Description of the task: Repeat the whole of the data, keeping every detail the same.

Information shown:
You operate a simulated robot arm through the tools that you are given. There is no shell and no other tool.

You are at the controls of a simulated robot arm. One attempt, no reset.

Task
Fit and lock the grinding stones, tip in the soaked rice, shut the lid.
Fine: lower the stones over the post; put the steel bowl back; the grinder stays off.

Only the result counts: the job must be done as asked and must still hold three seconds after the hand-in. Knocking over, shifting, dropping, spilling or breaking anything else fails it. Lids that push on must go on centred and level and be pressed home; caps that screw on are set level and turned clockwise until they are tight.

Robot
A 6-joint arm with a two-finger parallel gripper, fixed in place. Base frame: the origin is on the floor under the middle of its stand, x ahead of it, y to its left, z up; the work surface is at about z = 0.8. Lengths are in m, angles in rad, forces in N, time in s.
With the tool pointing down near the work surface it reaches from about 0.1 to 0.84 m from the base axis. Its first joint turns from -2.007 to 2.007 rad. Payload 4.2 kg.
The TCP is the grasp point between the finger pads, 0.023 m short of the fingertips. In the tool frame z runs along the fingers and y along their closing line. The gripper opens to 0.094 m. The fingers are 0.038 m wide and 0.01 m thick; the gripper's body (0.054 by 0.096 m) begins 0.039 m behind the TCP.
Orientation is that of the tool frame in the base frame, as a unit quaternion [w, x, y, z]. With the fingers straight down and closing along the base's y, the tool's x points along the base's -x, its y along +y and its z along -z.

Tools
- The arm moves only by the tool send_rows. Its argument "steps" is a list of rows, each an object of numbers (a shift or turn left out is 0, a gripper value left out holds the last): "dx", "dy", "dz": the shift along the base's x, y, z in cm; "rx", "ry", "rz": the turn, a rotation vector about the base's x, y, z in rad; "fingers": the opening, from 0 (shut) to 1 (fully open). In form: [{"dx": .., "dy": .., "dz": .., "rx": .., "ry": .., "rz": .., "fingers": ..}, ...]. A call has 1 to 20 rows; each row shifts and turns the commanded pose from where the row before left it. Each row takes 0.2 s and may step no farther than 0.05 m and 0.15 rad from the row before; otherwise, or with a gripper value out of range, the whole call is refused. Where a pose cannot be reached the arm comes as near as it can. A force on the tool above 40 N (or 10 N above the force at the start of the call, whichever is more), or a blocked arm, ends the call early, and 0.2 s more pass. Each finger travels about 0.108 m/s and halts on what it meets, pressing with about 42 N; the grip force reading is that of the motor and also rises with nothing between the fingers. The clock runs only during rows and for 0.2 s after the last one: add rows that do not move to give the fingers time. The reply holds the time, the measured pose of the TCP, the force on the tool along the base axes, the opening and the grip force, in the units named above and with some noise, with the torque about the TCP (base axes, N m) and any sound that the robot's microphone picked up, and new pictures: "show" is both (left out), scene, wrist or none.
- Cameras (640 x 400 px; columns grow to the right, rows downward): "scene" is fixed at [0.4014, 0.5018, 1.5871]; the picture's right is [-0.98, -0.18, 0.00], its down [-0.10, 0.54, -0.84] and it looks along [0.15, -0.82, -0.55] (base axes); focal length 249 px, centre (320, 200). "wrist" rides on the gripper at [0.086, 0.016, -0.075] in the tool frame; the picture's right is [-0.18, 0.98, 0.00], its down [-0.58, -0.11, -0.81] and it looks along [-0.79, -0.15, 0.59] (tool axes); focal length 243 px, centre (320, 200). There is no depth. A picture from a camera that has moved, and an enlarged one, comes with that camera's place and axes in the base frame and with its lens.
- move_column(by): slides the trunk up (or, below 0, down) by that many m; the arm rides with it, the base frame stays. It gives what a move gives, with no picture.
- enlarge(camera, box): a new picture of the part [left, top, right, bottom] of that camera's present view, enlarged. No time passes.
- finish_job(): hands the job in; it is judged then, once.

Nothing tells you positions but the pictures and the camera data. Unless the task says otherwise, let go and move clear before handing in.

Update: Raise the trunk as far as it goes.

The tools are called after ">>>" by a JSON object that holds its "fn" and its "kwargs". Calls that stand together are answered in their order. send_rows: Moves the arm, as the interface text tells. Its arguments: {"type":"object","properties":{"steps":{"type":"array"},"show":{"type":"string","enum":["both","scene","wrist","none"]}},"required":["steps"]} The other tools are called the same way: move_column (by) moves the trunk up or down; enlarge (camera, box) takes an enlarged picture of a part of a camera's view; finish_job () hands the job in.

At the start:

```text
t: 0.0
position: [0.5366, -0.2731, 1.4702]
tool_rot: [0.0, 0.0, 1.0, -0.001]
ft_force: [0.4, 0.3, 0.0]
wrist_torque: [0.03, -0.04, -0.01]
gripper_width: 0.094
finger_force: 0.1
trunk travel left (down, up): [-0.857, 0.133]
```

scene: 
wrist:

The solution:
You operate a simulated robot arm through the tools that you are given. There is no shell and no other tool.

You are at the controls of a simulated robot arm. One attempt, no reset.

Task
Fit and lock the grinding stones, tip in the soaked rice, shut the lid.
Fine: lower the stones over the post; put the steel bowl back; the grinder stays off.

Only the result counts: the job must be done as asked and must still hold three seconds after the hand-in. Knocking over, shifting, dropping, spilling or breaking anything else fails it. Lids that push on must go on centred and level and be pressed home; caps that screw on are set level and turned clockwise until they are tight.

Robot
A 6-joint arm with a two-finger parallel gripper, fixed in place. Base frame: the origin is on the floor under the middle of its stand, x ahead of it, y to its left, z up; the work surface is at about z = 0.8. Lengths are in m, angles in rad, forces in N, time in s.
With the tool pointing down near the work surface it reaches from about 0.1 to 0.84 m from the base axis. Its first joint turns from -2.007 to 2.007 rad. Payload 4.2 kg.
The TCP is the grasp point between the finger pads, 0.023 m short of the fingertips. In the tool frame z runs along the fingers and y along their closing line. The gripper opens to 0.094 m. The fingers are 0.038 m wide and 0.01 m thick; the gripper's body (0.054 by 0.096 m) begins 0.039 m behind the TCP.
Orientation is that of the tool frame in the base frame, as a unit quaternion [w, x, y, z]. With the fingers straight down and closing along the base's y, the tool's x points along the base's -x, its y along +y and its z along -z.

Tools
- The arm moves only by the tool send_rows. Its argument "steps" is a list of rows, each an object of numbers (a shift or turn left out is 0, a gripper value left out holds the last): "dx", "dy", "dz": the shift along the base's x, y, z in cm; "rx", "ry", "rz": the turn, a rotation vector about the base's x, y, z in rad; "fingers": the opening, from 0 (shut) to 1 (fully open). In form: [{"dx": .., "dy": .., "dz": .., "rx": .., "ry": .., "rz": .., "fingers": ..}, ...]. A call has 1 to 20 rows; each row shifts and turns the commanded pose from where the row before left it. Each row takes 0.2 s and may step no farther than 0.05 m and 0.15 rad from the row before; otherwise, or with a gripper value out of range, the whole call is refused. Where a pose cannot be reached the arm comes as near as it can. A force on the tool above 40 N (or 10 N above the force at the start of the call, whichever is more), or a blocked arm, ends the call early, and 0.2 s more pass. Each finger travels about 0.108 m/s and halts on what it meets, pressing with about 42 N; the grip force reading is that of the motor and also rises with nothing between the fingers. The clock runs only during rows and for 0.2 s after the last one: add rows that do not move to give the fingers time. The reply holds the time, the measured pose of the TCP, the force on the tool along the base axes, the opening and the grip force, in the units named above and with some noise, with the torque about the TCP (base axes, N m) and any sound that the robot's microphone picked up, and new pictures: "show" is both (left out), scene, wrist or none.
- Cameras (640 x 400 px; columns grow to the right, rows downward): "scene" is fixed at [0.4014, 0.5018, 1.5871]; the picture's right is [-0.98, -0.18, 0.00], its down [-0.10, 0.54, -0.84] and it looks along [0.15, -0.82, -0.55] (base axes); focal length 249 px, centre (320, 200). "wrist" rides on the gripper at [0.086, 0.016, -0.075] in the tool frame; the picture's right is [-0.18, 0.98, 0.00], its down [-0.58, -0.11, -0.81] and it looks along [-0.79, -0.15, 0.59] (tool axes); focal length 243 px, centre (320, 200). There is no depth. A picture from a camera that has moved, and an enlarged one, comes with that camera's place and axes in the base frame and with its lens.
- move_column(by): slides the trunk up (or, below 0, down) by that many m; the arm rides with it, the base frame stays. It gives what a move gives, with no picture.
- enlarge(camera, box): a new picture of the part [left, top, right, bottom] of that camera's present view, enlarged. No time passes.
- finish_job(): hands the job in; it is judged then, once.

Nothing tells you positions but the pictures and the camera data. Unless the task says otherwise, let go and move clear before handing in.

Update: Raise the trunk as far as it goes.

The tools are called after ">>>" by a JSON object that holds its "fn" and its "kwargs". Calls that stand together are answered in their order. send_rows: Moves the arm, as the interface text tells. Its arguments: {"type":"object","properties":{"steps":{"type":"array"},"show":{"type":"string","enum":["both","scene","wrist","none"]}},"required":["steps"]} The other tools are called the same way: move_column (by) moves the trunk up or down; enlarge (camera, box) takes an enlarged picture of a part of a camera's view; finish_job () hands the job in.

At the start:

```text
t: 0.0
position: [0.5366, -0.2731, 1.4702]
tool_rot: [0.0, 0.0, 1.0, -0.001]
ft_force: [0.4, 0.3, 0.0]
wrist_torque: [0.03, -0.04, -0.01]
gripper_width: 0.094
finger_force: 0.1
trunk travel left (down, up): [-0.857, 0.133]
```

scene: 
wrist:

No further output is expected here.